• [AIM OF THE EXERCISE]: Begin at the first line below and copy each line exactly, ending with the line where "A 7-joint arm" appears.

════════════════════

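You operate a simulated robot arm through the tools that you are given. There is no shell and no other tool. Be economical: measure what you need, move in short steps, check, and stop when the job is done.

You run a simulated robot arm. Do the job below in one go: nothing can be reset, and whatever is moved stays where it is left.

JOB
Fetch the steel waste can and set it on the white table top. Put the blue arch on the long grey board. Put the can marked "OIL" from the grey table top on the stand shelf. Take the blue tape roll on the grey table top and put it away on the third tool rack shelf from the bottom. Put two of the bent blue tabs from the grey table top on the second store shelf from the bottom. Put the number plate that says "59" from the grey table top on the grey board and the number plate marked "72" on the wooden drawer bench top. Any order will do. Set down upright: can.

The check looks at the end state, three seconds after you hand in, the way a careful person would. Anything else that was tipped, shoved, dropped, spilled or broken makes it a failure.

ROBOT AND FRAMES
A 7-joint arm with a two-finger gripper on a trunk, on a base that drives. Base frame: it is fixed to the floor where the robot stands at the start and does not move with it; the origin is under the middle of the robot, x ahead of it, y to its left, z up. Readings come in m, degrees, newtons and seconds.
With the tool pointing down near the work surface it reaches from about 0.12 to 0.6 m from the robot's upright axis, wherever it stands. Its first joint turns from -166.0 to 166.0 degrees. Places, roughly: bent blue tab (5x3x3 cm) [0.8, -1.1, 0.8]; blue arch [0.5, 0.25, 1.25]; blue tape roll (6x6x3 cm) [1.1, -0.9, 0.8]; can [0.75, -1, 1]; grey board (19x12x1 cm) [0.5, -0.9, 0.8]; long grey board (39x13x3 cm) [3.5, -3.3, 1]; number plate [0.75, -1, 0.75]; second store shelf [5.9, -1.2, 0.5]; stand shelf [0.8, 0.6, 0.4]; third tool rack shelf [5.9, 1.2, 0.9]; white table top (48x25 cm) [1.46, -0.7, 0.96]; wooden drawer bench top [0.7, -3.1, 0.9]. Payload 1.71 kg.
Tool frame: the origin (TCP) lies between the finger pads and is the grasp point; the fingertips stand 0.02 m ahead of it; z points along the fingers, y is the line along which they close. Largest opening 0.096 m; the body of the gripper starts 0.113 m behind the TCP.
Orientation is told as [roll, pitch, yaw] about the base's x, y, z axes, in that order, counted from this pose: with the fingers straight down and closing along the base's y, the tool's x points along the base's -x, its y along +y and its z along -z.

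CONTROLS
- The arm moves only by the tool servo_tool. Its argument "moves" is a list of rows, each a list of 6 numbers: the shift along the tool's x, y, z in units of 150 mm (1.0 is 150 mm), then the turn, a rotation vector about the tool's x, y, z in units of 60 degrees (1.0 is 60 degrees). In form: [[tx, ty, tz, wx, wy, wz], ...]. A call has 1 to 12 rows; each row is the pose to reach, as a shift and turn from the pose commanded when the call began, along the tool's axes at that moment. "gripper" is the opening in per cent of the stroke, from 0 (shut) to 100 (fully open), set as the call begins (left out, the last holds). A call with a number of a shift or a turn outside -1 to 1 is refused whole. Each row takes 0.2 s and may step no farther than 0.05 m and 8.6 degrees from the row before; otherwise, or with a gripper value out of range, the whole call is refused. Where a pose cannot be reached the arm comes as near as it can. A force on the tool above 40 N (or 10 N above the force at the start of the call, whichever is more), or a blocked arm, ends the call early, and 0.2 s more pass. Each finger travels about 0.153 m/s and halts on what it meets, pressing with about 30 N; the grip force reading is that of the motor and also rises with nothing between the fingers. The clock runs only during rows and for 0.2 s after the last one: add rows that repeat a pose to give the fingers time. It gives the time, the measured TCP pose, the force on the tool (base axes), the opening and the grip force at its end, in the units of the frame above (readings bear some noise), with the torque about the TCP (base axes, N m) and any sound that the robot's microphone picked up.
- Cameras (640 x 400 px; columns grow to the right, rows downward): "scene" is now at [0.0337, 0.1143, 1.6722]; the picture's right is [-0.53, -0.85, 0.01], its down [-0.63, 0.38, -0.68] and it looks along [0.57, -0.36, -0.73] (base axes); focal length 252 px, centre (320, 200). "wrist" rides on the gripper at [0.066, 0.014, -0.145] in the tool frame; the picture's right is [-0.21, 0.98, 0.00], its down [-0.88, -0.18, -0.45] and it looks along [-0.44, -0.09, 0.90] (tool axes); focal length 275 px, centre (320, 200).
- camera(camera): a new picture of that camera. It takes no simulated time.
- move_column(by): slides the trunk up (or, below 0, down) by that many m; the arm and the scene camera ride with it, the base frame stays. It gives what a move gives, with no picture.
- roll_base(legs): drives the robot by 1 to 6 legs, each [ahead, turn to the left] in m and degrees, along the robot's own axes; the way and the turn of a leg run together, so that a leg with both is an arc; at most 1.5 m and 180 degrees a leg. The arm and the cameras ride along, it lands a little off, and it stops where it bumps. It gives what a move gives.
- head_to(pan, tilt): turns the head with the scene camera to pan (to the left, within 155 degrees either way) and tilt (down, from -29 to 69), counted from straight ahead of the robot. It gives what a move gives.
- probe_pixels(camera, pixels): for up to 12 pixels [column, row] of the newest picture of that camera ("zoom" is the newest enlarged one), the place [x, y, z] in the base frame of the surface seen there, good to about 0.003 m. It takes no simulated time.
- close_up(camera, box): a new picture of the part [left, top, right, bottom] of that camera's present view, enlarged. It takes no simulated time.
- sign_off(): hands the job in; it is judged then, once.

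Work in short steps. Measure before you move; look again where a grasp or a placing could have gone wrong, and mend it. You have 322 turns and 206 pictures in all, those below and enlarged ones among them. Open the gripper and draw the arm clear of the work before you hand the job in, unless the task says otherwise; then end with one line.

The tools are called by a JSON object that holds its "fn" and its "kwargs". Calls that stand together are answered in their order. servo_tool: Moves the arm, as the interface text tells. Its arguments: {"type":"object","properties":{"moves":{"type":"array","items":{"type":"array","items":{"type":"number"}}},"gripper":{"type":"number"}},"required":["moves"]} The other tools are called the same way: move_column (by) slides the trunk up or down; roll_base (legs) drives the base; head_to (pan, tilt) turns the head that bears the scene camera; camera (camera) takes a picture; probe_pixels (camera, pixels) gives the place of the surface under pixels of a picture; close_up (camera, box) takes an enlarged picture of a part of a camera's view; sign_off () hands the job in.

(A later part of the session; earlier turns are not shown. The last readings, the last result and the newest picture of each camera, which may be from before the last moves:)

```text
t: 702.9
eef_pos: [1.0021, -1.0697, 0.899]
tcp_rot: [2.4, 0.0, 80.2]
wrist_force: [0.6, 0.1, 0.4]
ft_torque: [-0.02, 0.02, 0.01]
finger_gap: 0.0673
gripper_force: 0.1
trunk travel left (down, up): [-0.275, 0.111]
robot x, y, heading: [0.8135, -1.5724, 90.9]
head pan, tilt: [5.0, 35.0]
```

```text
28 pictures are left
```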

════════════════════

• [CORRECT OUTPUT]:
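You operate a simulated robot arm through the tools that you are given. There is no shell and no other tool. Be economical: measure what you need, move in short steps, check, and stop when the job is done.

You run a simulated robot arm. Do the job below in one go: nothing can be reset, and whatever is moved stays where it is left.

JOB
Fetch the steel waste can and set it on the white table top. Put the blue arch on the long grey board. Put the can marked "OIL" from the grey table top on the stand shelf. Take the blue tape roll on the grey table top and put it away on the third tool rack shelf from the bottom. Put two of the bent blue tabs from the grey table top on the second store shelf from the bottom. Put the number plate that says "59" from the grey table top on the grey board and the number plate marked "72" on the wooden drawer bench top. Any order will do. Set down upright: can.

The check looks at the end state, three seconds after you hand in, the way a careful person would. Anything else that was tipped, shoved, dropped, spilled or broken makes it a failure.

ROBOT AND FRAMES
A 7-joint arm with a two-finger gripper on a trunk, on a base that drives. Base frame: it is fixed to the floor where the robot stands at the start and does not move with it; the origin is under the middle of the robot, x ahead of it, y to its left, z up. Readings come in m, degrees, newtons and seconds.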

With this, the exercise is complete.